>> BEGIN DOCUMENT EXTRACT

Wednesday, July 22, 2009

When I Don't Rest

Van Gogh, 'Noon: Rest from Work'

I worked straight through this last weekend. It's not something I usually do. With two weeks till friends visit and behind on deadlines (self-imposed deadlines, I should add), I felt the need to keep working through the weekend. Chapters 4 and 5 were due Monday and I was way behind going into the weekend. In the end, neither were completed by Monday and I just finished up chapter 4 yesterday.

Working through the weekend, and missing the deadlines, has reminded me of something I had forgotten. Simply put, it's this: every part of me needs the break of a full-day away from work. There's a lot of reasons for this:

(1) A seven day week has turned into 10 days, and my body's wondering when the weekend is going to come. After a 10 day work week, my body is exhausted.

(2) Not taking a break has meant that the breaks during my days don't feel restful, because they're never enough to make up for what I skipped. Whether I take two hours for a movie with friends, go work out at the gym, or take a nap, at the end of each of the activities my body, mind, and spirit beg for more.

(3) As a result, I'm constantly looking for 'more' and my discipline and focus wains. This attempt to find that break comes out in all sorts of ways. Ironically, I blog a lot more when I haven't had breaks - it's a chance to get away from the paper or book I've been absorbed in. I sleep in later than I normally would; I spend more time on Facebook; I watch more T.V. These, and a host of other things, are all attempts at getting the break my body needs - but they're never enough.

>> END DOCUMENT EXTRACT

TASK 1
Cite the document extract exactly. Begin with "(1) A seven" and finish with "beg for more.".
TASK 2
Continue the document extract that opens with "Wednesday, July 22, 2009".

>> BEGIN DATA EXTRACT

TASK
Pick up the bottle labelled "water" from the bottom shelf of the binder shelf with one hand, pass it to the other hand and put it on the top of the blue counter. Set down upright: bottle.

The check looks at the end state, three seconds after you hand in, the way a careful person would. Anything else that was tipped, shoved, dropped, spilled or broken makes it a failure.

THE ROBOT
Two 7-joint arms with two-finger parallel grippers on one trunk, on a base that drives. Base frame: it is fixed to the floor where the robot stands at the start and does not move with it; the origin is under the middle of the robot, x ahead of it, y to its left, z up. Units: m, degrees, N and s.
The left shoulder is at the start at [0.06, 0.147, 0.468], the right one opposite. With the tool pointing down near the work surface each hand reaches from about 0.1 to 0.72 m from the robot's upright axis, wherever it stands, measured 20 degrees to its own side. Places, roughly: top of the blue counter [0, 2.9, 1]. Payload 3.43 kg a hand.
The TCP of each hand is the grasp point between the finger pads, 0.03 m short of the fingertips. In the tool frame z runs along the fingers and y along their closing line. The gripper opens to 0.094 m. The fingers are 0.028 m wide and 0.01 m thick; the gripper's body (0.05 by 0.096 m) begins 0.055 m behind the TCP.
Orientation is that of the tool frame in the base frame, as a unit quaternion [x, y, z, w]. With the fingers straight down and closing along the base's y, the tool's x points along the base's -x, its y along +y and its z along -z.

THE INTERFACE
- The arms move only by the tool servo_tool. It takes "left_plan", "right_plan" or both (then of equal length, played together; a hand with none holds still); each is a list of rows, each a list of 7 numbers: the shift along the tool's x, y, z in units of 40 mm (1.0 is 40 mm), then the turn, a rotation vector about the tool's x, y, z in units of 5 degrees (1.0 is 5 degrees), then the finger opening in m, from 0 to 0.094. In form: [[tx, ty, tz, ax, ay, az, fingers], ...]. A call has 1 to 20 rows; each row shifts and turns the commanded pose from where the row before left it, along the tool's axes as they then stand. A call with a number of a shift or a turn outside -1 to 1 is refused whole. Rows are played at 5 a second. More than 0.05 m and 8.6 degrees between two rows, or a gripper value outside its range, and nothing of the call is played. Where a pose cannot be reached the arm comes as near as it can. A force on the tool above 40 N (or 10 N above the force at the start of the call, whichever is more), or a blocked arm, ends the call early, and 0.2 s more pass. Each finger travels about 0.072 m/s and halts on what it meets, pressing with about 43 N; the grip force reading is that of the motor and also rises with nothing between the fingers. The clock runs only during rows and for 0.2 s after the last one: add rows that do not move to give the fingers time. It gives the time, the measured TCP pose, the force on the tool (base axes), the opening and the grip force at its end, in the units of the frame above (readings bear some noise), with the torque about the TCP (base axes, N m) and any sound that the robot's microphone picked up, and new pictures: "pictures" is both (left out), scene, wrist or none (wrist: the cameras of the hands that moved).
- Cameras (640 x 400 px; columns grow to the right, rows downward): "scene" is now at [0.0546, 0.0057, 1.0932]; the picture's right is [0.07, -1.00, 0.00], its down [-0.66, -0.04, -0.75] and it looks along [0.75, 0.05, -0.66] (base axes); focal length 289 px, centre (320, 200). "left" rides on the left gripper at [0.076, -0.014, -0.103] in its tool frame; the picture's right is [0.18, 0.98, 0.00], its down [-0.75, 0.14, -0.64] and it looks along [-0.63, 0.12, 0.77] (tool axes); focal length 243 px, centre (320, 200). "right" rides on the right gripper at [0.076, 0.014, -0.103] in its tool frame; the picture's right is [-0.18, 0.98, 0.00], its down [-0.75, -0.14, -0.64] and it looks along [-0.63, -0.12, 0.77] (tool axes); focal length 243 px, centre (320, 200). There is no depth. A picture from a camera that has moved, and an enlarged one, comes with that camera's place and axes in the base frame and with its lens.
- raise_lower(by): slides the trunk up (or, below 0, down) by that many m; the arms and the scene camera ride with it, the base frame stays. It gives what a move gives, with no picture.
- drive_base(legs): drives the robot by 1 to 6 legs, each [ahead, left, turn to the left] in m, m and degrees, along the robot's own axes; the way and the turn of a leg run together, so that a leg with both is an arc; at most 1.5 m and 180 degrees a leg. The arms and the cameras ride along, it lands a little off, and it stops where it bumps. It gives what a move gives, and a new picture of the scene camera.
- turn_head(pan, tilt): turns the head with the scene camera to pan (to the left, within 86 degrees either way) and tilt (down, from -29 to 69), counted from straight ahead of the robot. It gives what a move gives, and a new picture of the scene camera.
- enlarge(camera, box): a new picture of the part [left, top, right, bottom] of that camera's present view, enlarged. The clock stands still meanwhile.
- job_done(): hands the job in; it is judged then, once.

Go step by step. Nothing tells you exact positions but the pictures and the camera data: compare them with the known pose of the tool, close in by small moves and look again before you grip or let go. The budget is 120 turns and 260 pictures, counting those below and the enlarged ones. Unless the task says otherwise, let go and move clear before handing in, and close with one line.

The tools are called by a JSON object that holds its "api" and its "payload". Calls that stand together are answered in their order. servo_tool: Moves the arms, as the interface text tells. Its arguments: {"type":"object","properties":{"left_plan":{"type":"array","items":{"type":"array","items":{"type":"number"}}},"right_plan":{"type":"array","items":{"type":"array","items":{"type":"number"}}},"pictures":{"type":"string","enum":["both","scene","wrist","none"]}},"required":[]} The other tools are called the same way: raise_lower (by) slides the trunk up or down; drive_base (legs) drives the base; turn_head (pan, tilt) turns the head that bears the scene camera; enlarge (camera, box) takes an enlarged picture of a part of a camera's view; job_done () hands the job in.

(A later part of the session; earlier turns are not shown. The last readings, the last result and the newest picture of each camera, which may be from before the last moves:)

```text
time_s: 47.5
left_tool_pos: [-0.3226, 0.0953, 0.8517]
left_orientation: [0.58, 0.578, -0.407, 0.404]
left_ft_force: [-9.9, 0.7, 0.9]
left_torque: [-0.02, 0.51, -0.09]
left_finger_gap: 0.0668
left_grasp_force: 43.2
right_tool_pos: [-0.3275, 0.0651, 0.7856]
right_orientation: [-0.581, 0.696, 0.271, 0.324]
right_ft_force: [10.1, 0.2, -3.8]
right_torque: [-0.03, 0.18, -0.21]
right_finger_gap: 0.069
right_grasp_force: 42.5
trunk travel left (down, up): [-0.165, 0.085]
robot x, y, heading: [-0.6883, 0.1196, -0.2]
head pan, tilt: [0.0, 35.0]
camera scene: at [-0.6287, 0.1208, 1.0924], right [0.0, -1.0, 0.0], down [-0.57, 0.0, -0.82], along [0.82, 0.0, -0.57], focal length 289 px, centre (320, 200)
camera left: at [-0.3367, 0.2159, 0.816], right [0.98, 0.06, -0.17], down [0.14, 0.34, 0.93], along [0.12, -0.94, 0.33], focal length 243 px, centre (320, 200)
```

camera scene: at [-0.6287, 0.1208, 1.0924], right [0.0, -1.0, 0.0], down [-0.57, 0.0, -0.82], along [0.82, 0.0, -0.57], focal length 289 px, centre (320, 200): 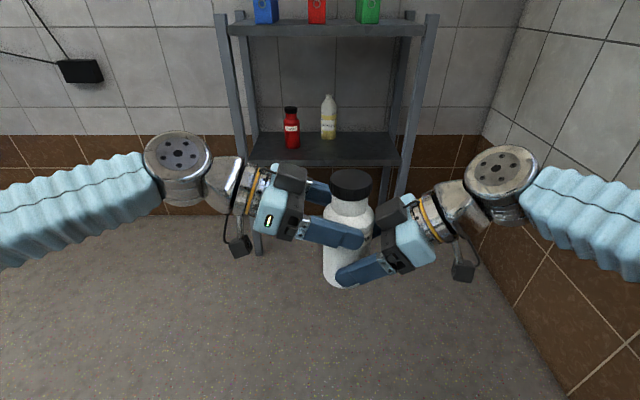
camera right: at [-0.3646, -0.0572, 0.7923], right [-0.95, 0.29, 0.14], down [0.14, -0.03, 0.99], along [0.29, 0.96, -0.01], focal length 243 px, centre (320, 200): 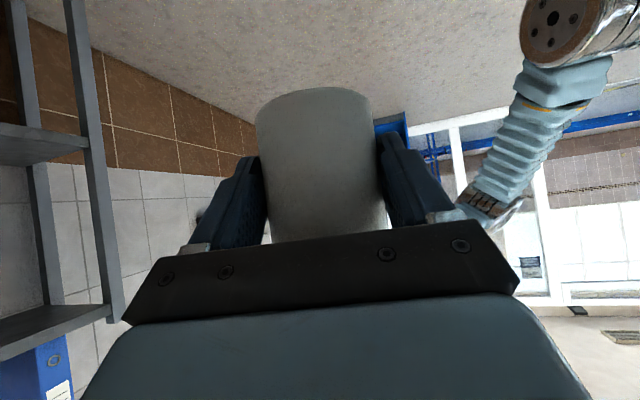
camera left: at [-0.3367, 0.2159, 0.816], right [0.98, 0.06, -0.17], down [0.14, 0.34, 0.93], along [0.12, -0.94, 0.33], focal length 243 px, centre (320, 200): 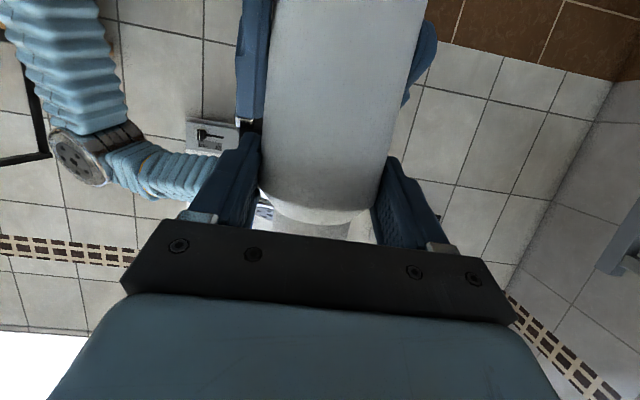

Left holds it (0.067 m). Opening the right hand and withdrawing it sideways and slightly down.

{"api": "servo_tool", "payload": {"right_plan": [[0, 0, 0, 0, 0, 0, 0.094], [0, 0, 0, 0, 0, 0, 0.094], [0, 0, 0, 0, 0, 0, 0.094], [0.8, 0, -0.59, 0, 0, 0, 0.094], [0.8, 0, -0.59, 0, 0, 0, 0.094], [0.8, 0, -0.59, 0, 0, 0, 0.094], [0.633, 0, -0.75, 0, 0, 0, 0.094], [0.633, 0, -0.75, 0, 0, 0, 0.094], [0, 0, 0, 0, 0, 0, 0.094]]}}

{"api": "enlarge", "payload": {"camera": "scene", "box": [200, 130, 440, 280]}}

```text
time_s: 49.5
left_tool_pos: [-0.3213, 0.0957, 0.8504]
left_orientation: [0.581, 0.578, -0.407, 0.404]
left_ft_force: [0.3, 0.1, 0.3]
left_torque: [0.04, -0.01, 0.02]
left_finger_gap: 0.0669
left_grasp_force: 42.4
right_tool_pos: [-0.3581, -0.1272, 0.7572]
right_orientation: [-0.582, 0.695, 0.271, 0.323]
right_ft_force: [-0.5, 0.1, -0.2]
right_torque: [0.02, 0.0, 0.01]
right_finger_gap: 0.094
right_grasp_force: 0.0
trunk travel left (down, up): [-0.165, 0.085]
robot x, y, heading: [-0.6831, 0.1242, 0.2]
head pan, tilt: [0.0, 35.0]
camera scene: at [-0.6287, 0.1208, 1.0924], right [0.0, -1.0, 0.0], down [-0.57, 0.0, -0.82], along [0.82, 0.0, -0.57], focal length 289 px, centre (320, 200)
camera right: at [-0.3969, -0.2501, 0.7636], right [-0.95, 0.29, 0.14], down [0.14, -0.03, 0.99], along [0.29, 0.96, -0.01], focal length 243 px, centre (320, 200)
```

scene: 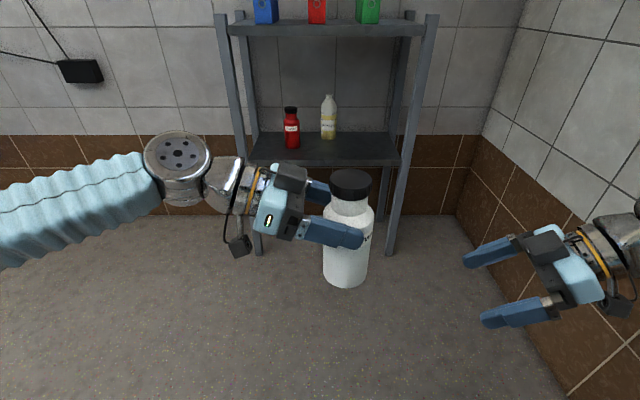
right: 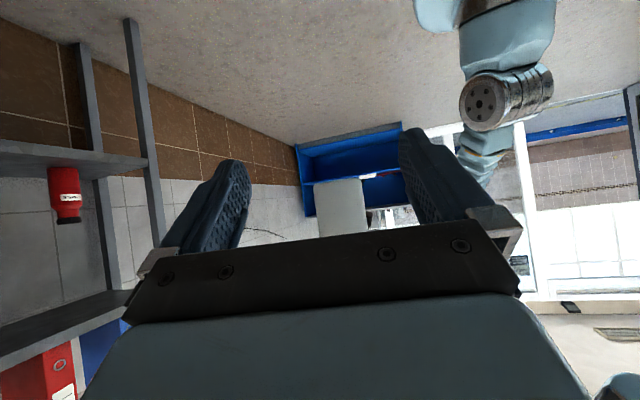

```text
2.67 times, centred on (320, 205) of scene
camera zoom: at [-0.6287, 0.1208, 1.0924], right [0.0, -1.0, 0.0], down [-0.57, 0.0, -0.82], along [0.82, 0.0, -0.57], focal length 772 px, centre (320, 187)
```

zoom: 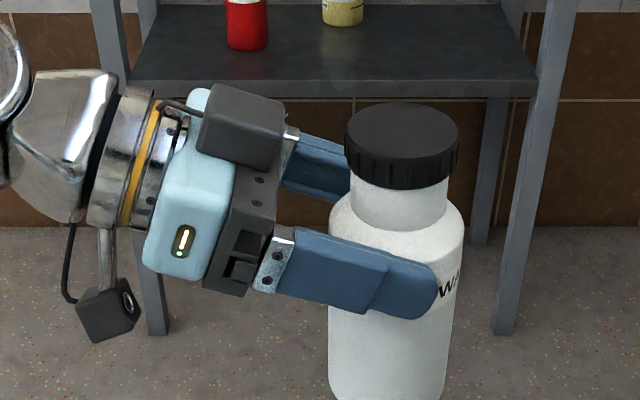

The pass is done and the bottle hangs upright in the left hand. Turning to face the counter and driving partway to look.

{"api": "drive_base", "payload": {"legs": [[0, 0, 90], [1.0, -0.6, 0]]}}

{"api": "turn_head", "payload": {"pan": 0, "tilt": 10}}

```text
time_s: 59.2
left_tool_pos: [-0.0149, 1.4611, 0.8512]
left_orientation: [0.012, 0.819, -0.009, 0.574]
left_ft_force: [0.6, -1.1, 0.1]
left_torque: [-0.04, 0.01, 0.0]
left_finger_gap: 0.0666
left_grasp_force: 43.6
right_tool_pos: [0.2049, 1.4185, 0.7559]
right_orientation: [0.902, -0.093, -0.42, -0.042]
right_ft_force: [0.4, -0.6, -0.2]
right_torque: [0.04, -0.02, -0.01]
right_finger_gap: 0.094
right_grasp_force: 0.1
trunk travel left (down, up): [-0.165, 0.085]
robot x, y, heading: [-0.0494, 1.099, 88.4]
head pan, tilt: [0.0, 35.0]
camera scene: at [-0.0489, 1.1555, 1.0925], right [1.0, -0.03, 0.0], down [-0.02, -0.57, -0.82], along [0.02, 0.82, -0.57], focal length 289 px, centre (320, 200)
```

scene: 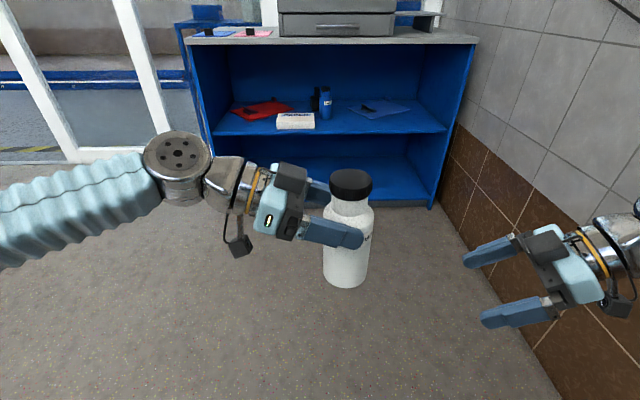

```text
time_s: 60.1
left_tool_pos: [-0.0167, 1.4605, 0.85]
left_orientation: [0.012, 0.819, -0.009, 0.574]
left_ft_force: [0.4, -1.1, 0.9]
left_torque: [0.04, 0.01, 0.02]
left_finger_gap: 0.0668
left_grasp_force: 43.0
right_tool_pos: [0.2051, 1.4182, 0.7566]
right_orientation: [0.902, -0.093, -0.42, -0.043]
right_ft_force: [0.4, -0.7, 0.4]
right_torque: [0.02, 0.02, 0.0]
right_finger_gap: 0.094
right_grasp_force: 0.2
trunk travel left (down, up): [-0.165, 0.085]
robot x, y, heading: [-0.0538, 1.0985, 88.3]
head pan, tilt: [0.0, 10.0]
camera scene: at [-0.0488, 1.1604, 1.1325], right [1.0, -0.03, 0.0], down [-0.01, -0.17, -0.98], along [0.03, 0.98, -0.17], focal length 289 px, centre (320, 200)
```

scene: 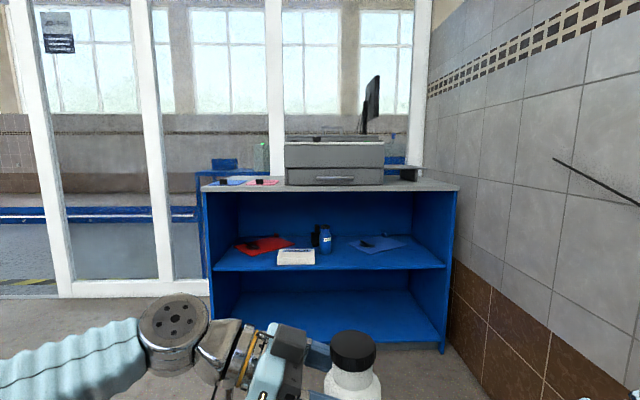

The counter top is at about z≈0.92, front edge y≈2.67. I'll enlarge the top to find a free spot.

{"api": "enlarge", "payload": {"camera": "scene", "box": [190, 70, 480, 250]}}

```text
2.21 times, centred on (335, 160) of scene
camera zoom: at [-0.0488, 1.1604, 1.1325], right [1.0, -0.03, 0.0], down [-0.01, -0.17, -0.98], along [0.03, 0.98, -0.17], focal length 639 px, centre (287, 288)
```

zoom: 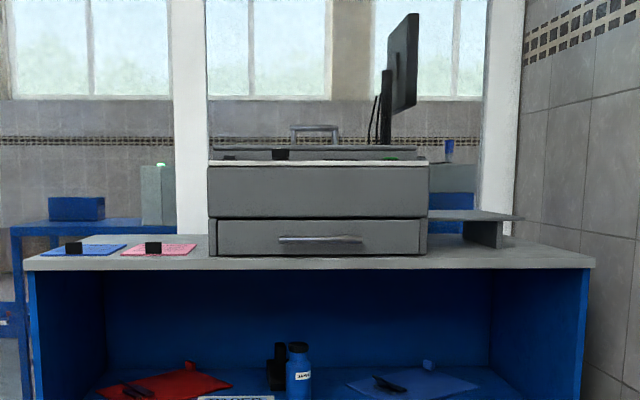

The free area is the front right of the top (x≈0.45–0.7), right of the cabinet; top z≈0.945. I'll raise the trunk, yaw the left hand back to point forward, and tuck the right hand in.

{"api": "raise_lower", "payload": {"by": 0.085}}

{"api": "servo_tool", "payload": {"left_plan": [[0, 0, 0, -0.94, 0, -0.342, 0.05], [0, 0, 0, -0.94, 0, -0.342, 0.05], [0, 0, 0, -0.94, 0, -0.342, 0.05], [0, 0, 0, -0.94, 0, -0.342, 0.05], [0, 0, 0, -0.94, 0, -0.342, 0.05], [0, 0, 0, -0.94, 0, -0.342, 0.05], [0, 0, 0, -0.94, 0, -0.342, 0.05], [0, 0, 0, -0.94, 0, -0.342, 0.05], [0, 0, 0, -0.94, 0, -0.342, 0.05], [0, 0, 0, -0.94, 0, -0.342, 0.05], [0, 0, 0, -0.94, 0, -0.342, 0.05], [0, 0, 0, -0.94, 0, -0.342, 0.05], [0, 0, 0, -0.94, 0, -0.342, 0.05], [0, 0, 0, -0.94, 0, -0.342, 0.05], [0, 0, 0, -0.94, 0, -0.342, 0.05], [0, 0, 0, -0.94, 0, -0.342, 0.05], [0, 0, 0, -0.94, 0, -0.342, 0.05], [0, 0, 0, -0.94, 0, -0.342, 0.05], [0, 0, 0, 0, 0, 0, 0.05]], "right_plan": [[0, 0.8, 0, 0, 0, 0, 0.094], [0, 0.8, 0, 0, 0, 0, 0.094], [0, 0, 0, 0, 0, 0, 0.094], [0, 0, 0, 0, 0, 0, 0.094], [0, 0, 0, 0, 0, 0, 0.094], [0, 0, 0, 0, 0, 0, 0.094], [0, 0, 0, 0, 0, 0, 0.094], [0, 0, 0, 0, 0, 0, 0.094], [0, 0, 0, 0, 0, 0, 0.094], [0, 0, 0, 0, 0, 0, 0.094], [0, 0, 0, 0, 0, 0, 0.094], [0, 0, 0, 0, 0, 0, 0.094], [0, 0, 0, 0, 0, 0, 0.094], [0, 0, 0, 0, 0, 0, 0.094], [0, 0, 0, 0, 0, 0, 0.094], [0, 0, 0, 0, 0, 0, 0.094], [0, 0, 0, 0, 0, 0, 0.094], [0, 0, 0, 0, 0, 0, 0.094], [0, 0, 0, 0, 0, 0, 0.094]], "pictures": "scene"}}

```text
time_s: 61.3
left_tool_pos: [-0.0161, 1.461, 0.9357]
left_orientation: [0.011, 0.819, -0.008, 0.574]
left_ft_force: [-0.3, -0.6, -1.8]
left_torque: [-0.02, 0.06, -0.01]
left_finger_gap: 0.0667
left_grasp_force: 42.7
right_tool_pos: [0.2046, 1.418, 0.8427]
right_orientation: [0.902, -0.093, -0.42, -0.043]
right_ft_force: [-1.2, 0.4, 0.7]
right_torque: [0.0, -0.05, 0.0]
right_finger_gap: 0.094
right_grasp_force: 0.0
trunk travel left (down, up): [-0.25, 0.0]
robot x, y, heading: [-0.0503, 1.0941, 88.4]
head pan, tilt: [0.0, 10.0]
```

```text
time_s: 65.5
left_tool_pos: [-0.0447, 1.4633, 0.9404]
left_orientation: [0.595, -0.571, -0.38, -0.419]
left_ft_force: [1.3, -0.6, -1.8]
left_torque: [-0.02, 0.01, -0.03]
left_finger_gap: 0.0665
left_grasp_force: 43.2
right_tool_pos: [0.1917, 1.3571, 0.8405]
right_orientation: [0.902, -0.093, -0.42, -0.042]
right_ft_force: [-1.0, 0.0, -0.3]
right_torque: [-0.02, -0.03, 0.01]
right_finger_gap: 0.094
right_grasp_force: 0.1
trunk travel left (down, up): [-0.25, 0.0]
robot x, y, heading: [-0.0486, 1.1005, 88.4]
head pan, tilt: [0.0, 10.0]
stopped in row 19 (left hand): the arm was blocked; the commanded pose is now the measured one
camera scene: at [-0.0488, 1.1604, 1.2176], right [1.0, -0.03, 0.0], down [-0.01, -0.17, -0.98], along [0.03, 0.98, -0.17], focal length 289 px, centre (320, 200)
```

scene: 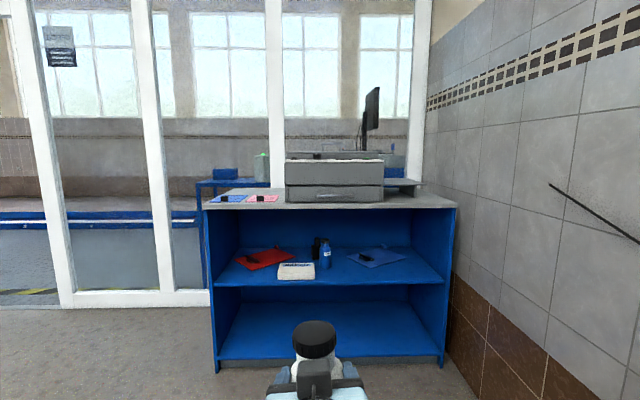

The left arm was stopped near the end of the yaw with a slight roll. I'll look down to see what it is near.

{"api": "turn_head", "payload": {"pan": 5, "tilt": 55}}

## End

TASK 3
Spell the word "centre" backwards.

>> END DATA EXTRACT

EXERCISE RESULT 1
(1) A seven day week has turned into 10 days, and my body's wondering when the weekend is going to come. After a 10 day work week, my body is exhausted.

(2) Not taking a break has meant that the breaks during my days don't feel restful, because they're never enough to make up for what I skipped. Whether I take two hours for a movie with friends, go work out at the gym, or take a nap, at the end of each of the activities my body, mind, and spirit beg for more.

EXERCISE RESULT 2
(4) What had started as a 'work weekend' to get more done, has left me feeling tired, antsy for a chance to stop thinking about the project, a chance to let my imagination roam, to stop being productive for more than 30 minutes at a time, to rest.

It's a need for rest, not a break or a nap or a distraction. All of those are short and focus on the fact that there's something to get back to. They, inherently, infer that there's something we're stepping away from. Rest brings with it a sense of stopping, of ceasing from activity. It's what I realized I need.

Perhaps I'm the only one like that. I have friends who seem to always be working or thinking about working. I don't know if they ever take a full-day off and rest. Maybe they've been going 24/7 for so long that their minds and bodies have gotten used to it.

I've come to realize this week that I need that rest. I need to take a day in my week where little has to be done. Where my mind, body, or spirit can wander: through a novel, the outdoors, a devotional book, or a Psalm of David. It's that chance to give my whole being a break, not just who I am phsyically, emotionally, or spiritually, but every bit of me.

There's a word for it. It was something I've been told ever since I was a young boy. Truth be told, it's something that's been said for thousands of years. It's been abused through the years, like so many words and ideas that were supposed to be good for us - love, fear, submission, humility - that have been twisted, misunderstood, or abused.

It's a simple word, from an old language: sabbath, or, in the Hebrew, shabat. That day which God put into his ideal for the world, before sin ever entered it. The call to rest, having finished all the week's work. I forgot this week how much I need that rest. I forgot that the 'sabbath' was made for me - not as another day to have a list of things to accomplish - but as a rest from that productivity. My body, my soul, and my mind - all that I am, entirely created by God - needs it.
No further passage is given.